Needle Palm

Fact sheet: Needle Palm

 

GENERAL INFORMATION:
Scientific name: Rhapidophyluim hystrix
Pronunciation: rah-pid-o-fill-lum hiss-triks
Common name(s): Needle Palm
Family: Arecaceae
Origin: Southeastern United States

Needle Palm is a small shrubby fan palm that grows to about six feet in height. Multiple stems create an ever widening rounded clump of about six feet. The needle palm doesn’t form a trunk but instead has multiple stems. These stems are composed of old leaf bases and fiber. The fan-shaped leaves are glossy deep green on top with a dull silvery white underside. Tiny yellow to purplish-brown flowers appear irregularly in spring and early summer. The spines or “needles” form at the base and are dark brown or black, very slender and sharp and grow from four to ten inches long. This palm is native to the southeastern United States. Populations can be found in Alabama, Georgia, Mississippi, South Carolina, and Florida. Needle palm usually grows on shady wooded slopes and in moist bottomlands along streams. It prefers fairly moist, well drained soils with lots of organic matter but is very adaptable to other conditions. It is very cold hardy, can be adapted to full sun, and has a high drought tolerance.
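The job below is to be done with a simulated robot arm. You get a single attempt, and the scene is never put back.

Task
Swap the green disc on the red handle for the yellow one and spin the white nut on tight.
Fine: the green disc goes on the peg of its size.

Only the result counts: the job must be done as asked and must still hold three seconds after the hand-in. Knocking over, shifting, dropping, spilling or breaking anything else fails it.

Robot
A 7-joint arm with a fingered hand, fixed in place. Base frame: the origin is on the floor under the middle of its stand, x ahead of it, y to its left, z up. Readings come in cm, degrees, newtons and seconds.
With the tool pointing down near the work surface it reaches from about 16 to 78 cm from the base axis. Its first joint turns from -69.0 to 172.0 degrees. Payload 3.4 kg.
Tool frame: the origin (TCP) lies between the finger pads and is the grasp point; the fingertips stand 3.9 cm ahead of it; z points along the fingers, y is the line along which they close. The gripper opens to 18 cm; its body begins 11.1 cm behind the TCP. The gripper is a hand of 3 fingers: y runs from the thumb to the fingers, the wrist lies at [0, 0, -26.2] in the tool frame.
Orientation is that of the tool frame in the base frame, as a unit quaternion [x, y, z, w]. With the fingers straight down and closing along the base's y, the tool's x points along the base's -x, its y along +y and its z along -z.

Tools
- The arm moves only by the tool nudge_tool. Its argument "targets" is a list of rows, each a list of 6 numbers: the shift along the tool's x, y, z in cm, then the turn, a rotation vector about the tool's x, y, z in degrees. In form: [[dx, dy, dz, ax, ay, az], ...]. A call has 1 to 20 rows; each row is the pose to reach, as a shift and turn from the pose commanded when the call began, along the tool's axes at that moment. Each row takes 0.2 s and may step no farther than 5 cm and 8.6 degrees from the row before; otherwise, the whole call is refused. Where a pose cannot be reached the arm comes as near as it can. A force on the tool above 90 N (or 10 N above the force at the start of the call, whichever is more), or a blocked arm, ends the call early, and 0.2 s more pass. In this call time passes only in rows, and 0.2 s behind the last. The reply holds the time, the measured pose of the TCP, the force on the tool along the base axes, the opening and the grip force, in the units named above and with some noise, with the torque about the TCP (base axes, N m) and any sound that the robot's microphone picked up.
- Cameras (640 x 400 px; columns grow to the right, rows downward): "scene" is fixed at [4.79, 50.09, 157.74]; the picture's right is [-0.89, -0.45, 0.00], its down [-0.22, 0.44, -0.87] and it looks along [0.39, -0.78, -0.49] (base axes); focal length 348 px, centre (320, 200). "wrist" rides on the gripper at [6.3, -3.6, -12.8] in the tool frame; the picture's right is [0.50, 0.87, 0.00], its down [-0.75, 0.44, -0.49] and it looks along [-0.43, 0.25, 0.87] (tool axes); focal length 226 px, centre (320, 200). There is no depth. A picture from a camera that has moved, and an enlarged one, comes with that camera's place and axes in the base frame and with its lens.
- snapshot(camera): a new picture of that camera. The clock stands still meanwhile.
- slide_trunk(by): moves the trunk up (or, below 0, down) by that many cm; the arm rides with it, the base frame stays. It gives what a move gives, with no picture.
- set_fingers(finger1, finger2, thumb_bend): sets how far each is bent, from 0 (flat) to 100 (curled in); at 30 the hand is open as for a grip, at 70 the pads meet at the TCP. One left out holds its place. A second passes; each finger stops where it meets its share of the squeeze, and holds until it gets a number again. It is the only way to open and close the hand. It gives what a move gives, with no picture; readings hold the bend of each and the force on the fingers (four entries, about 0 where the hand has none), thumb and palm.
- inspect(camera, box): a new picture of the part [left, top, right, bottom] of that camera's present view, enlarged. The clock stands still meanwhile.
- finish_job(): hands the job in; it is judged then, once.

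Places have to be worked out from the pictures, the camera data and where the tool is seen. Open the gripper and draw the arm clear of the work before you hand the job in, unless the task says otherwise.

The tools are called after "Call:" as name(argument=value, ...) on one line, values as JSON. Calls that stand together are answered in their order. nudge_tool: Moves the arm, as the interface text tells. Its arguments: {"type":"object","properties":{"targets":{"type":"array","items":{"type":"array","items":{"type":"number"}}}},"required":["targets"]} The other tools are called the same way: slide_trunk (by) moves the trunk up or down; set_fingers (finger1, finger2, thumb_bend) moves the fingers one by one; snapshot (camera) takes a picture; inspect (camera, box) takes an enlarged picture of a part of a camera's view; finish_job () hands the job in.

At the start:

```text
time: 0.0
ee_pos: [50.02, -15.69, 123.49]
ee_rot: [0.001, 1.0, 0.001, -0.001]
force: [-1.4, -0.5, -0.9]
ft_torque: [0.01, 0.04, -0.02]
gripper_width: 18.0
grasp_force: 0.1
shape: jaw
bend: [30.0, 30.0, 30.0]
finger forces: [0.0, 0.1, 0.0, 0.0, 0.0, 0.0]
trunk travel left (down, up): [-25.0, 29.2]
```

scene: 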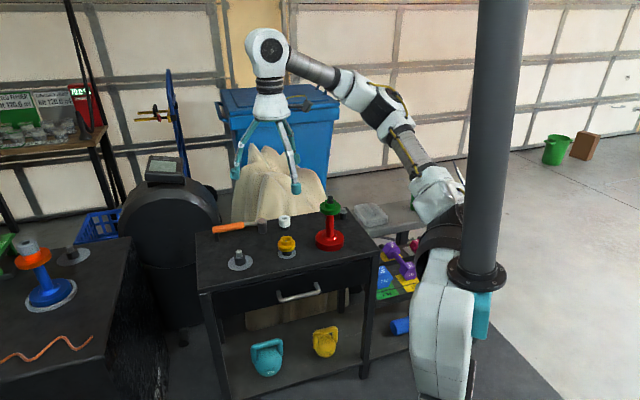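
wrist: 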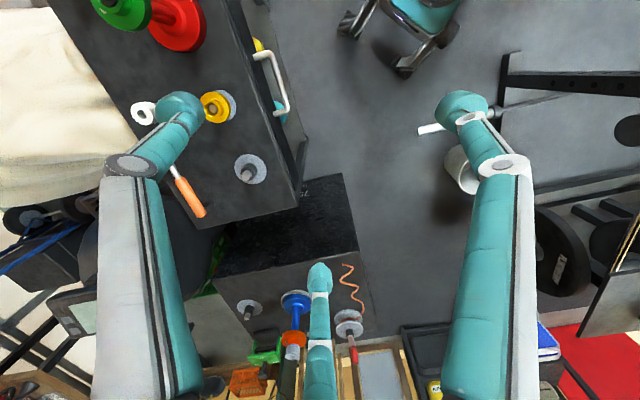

Established plants are perfect for a garden that only relies on rain. Needle palm is an excellent specimen plant for small spaces near patios or entry ways. In the garden, the needle palm provides a rich green backdrop for flowering plants. Mass plantings of needle palm can also serve as security hedges. Needle palm can also be used near swimming pools because of its ability to endure continual splashes of chlorinated water. It should not be planted close to walkways where passersby may be pricked by its “needles.” Plantings of needle palm are able to trap fallen leaves and other debris and this “auto-mulching” further reduces maintenance.